Identifying, Understanding and Helping Your Child With Adoption Issues During Middle-Childhood - Part 2
by Nancy Golden
Midwest Adoption Center

Middle childhood represents a major developmental milestone for a child. As your child's world expands, so does his ability to think about and understand his place in it. According to Erik Erikson, the major psycho-social task during middle childhood is the struggle between Industry and Inferiority. When the child masters age-appropriate tasks, his sense of himself is that he can be successful, now and in the future.

Full day school presents many new challenges for the young child and his family. The parents must manage their feelings about letting go. The child must begin a life outside of the safety and familiarity of his home. For some adoptive families, this first real separa-tion can be especially difficult.

Adoptive parents often have a tougher time letting go. Perhaps it's harder because you have waited so long and worked so hard to become parents. For some adoptive parents, that first day of school feels like something is being lost or that the special connection will just never be the same. One adoptive mom described attending her daughter's preschool assembly. With giant tears running down her face, this warm and loving mom told me how the speaker had predicted that it might be hard for some parents to let go when their child entered public school. Just telling me about the assembly created another emotionally difficult moment for this mother.

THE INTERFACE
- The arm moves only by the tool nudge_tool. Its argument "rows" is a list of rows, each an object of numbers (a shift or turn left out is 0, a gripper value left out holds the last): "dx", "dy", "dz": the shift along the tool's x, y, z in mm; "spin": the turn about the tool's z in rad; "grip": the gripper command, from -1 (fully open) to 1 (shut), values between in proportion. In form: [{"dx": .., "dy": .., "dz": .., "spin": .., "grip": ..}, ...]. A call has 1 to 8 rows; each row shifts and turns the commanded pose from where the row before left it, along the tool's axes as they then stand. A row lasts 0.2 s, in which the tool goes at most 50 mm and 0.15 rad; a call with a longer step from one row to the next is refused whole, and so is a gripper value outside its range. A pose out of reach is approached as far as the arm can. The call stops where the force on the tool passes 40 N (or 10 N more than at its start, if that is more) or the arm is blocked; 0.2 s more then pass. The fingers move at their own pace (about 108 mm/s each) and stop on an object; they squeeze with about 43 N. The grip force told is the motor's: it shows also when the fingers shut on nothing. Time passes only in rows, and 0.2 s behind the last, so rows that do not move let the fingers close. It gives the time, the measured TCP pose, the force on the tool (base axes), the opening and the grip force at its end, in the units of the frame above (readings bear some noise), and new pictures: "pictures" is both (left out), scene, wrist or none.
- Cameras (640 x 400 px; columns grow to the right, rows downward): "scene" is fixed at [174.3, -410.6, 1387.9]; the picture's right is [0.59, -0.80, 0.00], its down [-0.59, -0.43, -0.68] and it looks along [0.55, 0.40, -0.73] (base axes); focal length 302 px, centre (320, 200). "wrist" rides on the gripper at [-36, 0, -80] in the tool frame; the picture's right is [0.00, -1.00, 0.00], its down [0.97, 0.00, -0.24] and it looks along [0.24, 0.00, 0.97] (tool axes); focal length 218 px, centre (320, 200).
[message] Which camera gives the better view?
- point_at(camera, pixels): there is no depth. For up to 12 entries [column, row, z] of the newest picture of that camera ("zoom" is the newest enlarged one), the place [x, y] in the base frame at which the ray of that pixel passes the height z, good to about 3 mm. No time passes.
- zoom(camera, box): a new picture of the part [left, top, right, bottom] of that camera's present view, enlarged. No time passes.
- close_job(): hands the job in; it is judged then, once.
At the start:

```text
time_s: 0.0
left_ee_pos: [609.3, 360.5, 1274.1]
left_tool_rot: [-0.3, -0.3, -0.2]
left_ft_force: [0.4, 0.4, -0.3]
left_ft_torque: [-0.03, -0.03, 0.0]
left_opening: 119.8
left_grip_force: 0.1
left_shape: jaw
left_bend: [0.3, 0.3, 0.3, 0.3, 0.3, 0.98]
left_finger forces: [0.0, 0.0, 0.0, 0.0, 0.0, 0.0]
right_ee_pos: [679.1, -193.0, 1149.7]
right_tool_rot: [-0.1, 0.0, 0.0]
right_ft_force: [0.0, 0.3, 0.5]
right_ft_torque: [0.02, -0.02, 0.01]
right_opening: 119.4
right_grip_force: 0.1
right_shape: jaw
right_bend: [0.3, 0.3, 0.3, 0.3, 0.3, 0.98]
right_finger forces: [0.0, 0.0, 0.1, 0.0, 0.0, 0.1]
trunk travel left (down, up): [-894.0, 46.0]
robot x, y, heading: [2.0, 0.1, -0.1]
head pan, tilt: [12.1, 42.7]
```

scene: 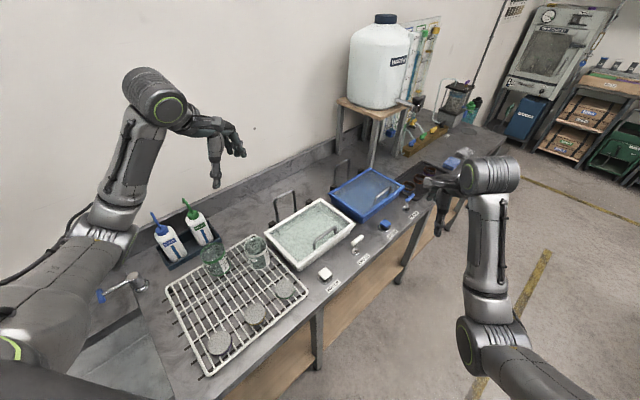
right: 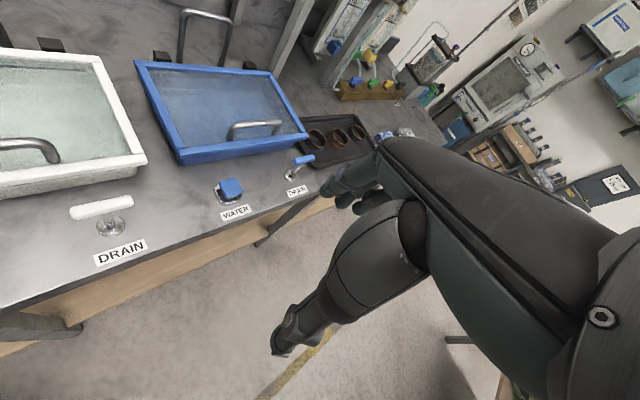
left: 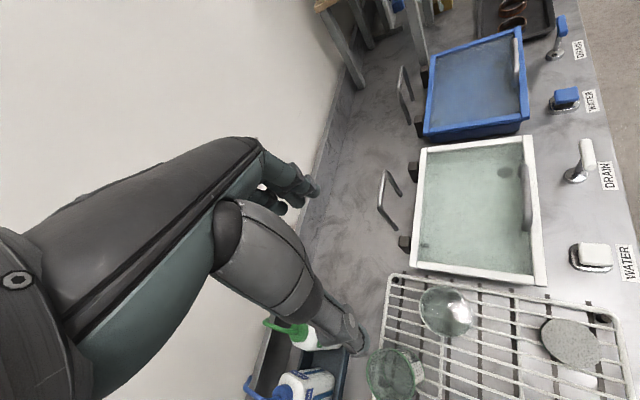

In his article, "School Days; A Letter to Adoptive Parents," Randy Severson encourages parents to prepare themselves to let go. According to Randy, "every child must make his own way in the world, and along the way are countless bumps and bruises, some of which, no doubt, will be related to adoption. But children are resilient and usually bounce back none the worse." He reminds us that the best parent is confident, concerned, and capable of letting go.

But how can the adoptive mom described above become the confident mom who encourages independence in her child? One way is to acknowledge the feelings of discomfort and talk about them. Often sharing our feelings, with a spouse, family member, or close friend signifi-cantly relieves the anxiety. Hearing our fears, we may recognize that they are, in fact, pretty normal. When others validate our feelings as real we are comforted.

On the other hand, if feelings seem over-whelming and do not diminish significantly over time, you may want to consider seeking help from a professional. Sometimes the struggle of letting go can be greatly intensified by old pains that have not been sufficiently worked through. When under stress, the pain of unresolved infertility or entitlement issues can exacerbate the pain at hand. Do not pretend the emotional pain is not there. Take care of yourself so that you can take care of your child.

Next month's article will continue to focus on the adoption related issues of the adoptee and his family.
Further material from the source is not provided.